Freire ganhou notoriedade com suas jornadas de alfabetização no sertão nordestino, no começo dos anos 60. Seus mutirões ficaram conhecidos por supostamente alfabetizarem adultos em um mês e meio. O método de ensino divergia do sistema adotado naquela época. Em vez de ensinar as letras, para que os alunos gradativamente as associassem com os sons que formam as palavras, o educador começava com um objeto concreto, preferencialmente do universo do estudante, e já apresentava a palavra inteira. Mais adiante é que a palavra seria decomposta em “tijolos” para a formação de outras. Em um primeiro olhar, o método parece ideologicamente inócuo. Mas, para Paulo Freire, esse era apenas um aspecto de um ensino que visava, como objetivo final, à “consciência revolucionária”.

Os objetivos de Paulo Freire ficaram mais claros em 1968, quando ele publicou sua obra mais importante: A Pedagogia do Oprimido.

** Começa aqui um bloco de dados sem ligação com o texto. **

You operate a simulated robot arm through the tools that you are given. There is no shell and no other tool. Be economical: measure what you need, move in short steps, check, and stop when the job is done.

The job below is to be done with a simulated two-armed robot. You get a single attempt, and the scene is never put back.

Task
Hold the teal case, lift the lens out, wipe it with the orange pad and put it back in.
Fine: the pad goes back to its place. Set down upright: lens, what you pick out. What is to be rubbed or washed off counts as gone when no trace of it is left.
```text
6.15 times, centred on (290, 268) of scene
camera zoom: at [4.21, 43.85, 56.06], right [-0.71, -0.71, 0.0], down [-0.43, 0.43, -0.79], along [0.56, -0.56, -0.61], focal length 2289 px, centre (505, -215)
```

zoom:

Misturadas com observações práticas sobre a melhor forma de ensinar crianças e adultos a ler, o livro traz diversas insinuações políticas de caráter marxista. Nele, Freire traça uma linha entre opressores e oprimidos, que atravessa a sociedade de cima a baixo. Segundo ele, as relações de opressão existem até mesmo dentro da família. A tarefa do professor, muito mais do que ensinar o aluno a ler, é dar-lhe “consciência crítica”, um termo emprestado da literatura marxista. Munido dessa consciência, o estudante então tomaria o seu lugar no “processo histórico” – que, na concepção de Karl Marx, levaria a humanidade ao socialismo.

“Não basta saber-se numa relação dialética com o opressor – seu contrário antagônico – descobrindo, por exemplo, que sem eles o opressor não existiria, para estarem de fato libertados. É preciso, enfatizemos, que se entreguem à práxis libertadora”, afirma Freire em A Pedagogia do Oprimido.

Nas décadas seguintes, Paulo Freire não só se tornou o autor mais lido em faculdades de pedagogia Brasil afora, e em muitos países estrangeiros, como teve, ele mesmo, a oportunidade de implementar o seu projeto pedagógico. Primeiro, ele fez uma incursão pouco notável como consultor do Ministério da Educação da Guiné-Bissau, convidado pelo líder socialista Amílcar Cabral. Depois, ele foi escolhido pela prefeita Luiza Erundina (PT) para ser o secretário de Educação da cidade de São Paulo. Ele ocupou o cargo por dois anos e meio, entre 1989 e 1991. Na primeira carta que mandou aos profissionais de educação da cidade, ele escreveu: “A escola é também um espaço de organização política das classes populares.” No mesmo texto, ele afirmou que “o filho do trabalhador deve encontrar nessa escola os meios de ‘autoemancipação’ intelectual independente dos valores das classes dominantes”. Pouco havia mudado em relação Paulo Freire dos anos 60.

Freire tentou “democratizar” a gestão, dando mais poder às escolas. Ele também pretendia ensinar a escola em ciclos – sem reprovação ou aprovação nos moldes tradicionais. Mas houve poucas mudanças concretas nessa direção.

Se é verdade que, nos anos finais de sua vida, Freire expressou suas ressalvas a versões mais autoritárias do socialismo, também é fato que não abriu mão da sua tese de que a sala de aula deve ser politizada. Em seu livro Pedagogia da Autonomia, de 1996, Freire critica “a ditadura de direita ou de esquerda”. Mas, mais adiante, insiste na tese de que o professor deve ter um posicionamento político contra o capitalismo: “Não posso ser professor se não percebo cada vez melhor que, por não poder ser neutra, minha prática exige de mim uma definição. Uma tomada de posição. Decisão. Ruptura. Exige de mim que escolha entre isto e aquilo. (…) Não posso ser professor a favor simplesmente do homem ou da humanidade, frase de uma vaguidade demasiado contrastante com a concretude da prática educativa. (…) Sou professor contra a ordem capitalista vigente que inventou esta aberração: a miséria na fartura”. Em outra passagem, Freire volta ao tema: “O sistema capitalista alcança no neoliberalismo globalizante o máximo de eficácia de sua malvadez intrínseca.” O educador morreria um ano depois da publicação do livro.